- _Objective_:
Keep the extract to read going from its last sentence.
Extract to read start
SitNews - Stories in the News - Ketchikan, Alaska

 

Backers to fight for Alaska bridges
By SEAN COCKERHAM
Anchorage Daily News

 

November 23, 2005
Wednesday


JUNEAU, Alaska - Ketchikan leaders didn't worry much about the national criticism of their bridge because they figured Sen. Ted Stevens and Rep. Don Young had it locked in. Now they are launching a "Save Our Bridge" public relations blitz.

They need to convince Railbelt state legislators it's not a "bridge to nowhere."

"We always believed that Don and Ted would take care of this. And consequently the people in the Alaska state Legislature don't understand (the need for the bridge)," said JC Conley, one of the main organizers of Ketchikan's effort to salvage the bridge project.

"We need to go to them and explain our story," he said.

Advertisement

Advertisement

Advertisement

After months of ridicule, Congress last week dropped its earmarks for both the so-called "bridges to nowhere" - the Ketchikan project and Anchorage's Knik Arm crossing. The state will still receive the $452 million in federal funds. But state legislators can now spend the money on projects other than the two bridges, and legislators from the state's Railbelt population centers are questioning the Ketchikan bridge.
Extract to read end
Information shown start
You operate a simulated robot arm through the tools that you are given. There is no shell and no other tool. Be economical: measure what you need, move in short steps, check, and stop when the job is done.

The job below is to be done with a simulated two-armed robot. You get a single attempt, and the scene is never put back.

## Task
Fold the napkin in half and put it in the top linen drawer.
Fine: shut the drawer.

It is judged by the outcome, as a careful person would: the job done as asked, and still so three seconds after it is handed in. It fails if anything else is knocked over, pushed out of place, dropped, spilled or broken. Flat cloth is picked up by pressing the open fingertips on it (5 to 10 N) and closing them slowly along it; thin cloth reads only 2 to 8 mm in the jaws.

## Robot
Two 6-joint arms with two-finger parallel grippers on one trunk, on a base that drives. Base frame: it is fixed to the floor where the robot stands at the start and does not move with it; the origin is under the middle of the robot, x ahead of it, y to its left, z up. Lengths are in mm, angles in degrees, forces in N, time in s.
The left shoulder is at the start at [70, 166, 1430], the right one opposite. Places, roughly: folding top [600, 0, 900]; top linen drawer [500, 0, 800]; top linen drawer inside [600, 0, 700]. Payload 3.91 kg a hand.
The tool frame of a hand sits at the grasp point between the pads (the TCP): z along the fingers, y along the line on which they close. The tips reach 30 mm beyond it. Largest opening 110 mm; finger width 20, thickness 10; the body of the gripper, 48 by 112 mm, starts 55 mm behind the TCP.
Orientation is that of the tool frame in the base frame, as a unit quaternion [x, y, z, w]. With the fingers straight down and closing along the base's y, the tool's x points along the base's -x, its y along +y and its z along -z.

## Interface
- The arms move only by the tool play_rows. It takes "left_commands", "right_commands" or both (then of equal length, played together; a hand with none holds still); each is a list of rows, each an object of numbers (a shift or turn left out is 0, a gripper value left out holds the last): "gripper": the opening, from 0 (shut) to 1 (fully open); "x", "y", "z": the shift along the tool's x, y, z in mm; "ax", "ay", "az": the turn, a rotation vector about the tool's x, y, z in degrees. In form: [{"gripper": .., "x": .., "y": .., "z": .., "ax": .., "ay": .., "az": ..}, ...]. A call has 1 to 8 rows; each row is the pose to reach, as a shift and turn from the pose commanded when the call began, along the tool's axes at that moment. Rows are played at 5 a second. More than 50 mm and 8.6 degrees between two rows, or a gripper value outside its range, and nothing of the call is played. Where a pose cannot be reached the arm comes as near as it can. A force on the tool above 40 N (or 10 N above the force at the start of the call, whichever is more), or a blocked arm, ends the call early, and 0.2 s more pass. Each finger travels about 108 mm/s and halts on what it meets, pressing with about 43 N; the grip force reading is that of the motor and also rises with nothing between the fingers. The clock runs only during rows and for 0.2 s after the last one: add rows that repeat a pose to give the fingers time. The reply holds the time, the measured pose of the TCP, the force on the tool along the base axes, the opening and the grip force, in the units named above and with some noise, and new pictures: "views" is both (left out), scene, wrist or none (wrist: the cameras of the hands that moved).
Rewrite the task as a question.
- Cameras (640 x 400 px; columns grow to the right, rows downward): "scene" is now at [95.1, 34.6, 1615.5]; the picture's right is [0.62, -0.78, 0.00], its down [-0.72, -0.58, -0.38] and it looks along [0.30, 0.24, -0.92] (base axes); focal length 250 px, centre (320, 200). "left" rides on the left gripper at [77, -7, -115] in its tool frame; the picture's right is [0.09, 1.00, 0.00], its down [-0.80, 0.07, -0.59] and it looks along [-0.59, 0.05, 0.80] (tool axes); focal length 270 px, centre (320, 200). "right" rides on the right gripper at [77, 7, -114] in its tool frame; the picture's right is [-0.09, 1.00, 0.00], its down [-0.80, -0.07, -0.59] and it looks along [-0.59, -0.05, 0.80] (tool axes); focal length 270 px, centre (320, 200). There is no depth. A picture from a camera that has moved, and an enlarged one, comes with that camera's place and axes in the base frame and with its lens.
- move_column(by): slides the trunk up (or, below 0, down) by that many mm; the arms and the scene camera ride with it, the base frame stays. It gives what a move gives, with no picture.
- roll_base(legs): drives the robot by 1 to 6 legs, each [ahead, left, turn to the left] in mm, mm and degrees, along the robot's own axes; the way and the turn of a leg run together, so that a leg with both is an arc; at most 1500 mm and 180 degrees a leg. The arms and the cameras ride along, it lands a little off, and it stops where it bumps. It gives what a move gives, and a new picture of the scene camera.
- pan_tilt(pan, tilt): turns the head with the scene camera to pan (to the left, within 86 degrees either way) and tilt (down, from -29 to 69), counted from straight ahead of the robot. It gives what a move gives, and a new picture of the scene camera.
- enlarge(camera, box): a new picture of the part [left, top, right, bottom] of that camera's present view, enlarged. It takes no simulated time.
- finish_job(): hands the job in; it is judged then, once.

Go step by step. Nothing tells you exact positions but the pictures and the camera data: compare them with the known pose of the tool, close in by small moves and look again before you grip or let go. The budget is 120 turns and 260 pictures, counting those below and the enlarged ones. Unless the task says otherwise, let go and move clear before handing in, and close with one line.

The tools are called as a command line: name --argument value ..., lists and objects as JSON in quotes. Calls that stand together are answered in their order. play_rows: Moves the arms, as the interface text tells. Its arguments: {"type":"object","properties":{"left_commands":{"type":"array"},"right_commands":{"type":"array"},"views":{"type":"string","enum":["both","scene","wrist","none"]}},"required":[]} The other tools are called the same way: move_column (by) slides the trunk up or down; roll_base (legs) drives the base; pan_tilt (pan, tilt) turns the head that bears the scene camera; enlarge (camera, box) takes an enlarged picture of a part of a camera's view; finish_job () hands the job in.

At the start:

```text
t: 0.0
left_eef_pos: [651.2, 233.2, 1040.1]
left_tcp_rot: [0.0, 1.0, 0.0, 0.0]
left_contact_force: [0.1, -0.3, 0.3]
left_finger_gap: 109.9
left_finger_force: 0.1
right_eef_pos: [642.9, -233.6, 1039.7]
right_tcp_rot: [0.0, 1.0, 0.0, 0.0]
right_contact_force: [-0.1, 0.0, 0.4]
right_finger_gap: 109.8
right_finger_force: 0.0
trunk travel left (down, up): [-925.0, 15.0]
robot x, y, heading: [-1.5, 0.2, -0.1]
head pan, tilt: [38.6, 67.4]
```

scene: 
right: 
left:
Information shown end
- _Answer to this exercise_:
Ketchikan partly has itself to blame, Conley said.

"I really believe we have not done our work in this town to make sure the bridge is understood," Conley said. "We have to accept the responsibility that we sat on our butts."

Conley, former vice mayor, said the group might call itself "Save Our Bridge," he said.

"We could stand on the Capitol steps with picket signs that say 'SOB,' " he said.

Conley said Ketchikan's economy absorbed a huge blow when its pulp mill closed in 1997. The community has about 13,000 residents, including about 7,700 in the city proper, according to the state. The economy relies on seasonal tourism and fish processing, he said.

Ketchikan, like other towns in Southeast, is wedged between the mountains and the sea and surrounded by the Tongass National Forest and other federal lands.

The bridge would provide access to about 1,700 acres of borough, state and private land on Gravina Island that could be developed over the next decade, according to borough planners. Bridge construction would also bring dollars into the economy and attract younger people as part of the labor pool to build it, Conley said.

Bridge advocates say that too many people, even in Alaska, think the bridge is only about connecting Ketchikan to its airport. It is currently a four-minute ferry ride from Ketchikan across Tongass Narrows to the airport on Gravina.

But even in Ketchikan there are many who say the bridge would be a mammoth waste of money. It would be more than a mile long in two sections and soar 200 feet above Tongass Narrows. It would go to an island of mostly federal land and few residents.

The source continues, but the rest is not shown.